To be done:
Write out the full listing exactly as given, minus the images.

Data shown:
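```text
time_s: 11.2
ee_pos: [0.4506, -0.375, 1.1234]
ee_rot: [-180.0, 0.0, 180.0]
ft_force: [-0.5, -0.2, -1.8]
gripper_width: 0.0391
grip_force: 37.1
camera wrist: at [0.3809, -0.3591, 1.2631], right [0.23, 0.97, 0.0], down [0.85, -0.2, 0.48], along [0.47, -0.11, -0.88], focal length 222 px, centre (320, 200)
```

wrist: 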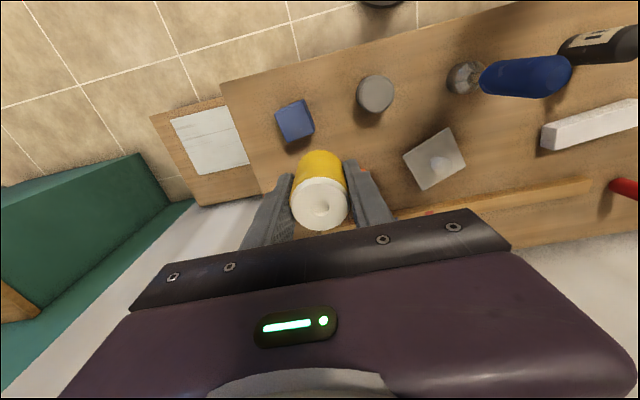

Answer to this task:
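```text
time_s: 11.2
ee_pos: [0.4506, -0.375, 1.1234]
ee_rot: [-180.0, 0.0, 180.0]
ft_force: [-0.5, -0.2, -1.8]
gripper_width: 0.0391
grip_force: 37.1
camera wrist: at [0.3809, -0.3591, 1.2631], right [0.23, 0.97, 0.0], down [0.85, -0.2, 0.48], along [0.47, -0.11, -0.88], focal length 222 px, centre (320, 200)
```

wrist: 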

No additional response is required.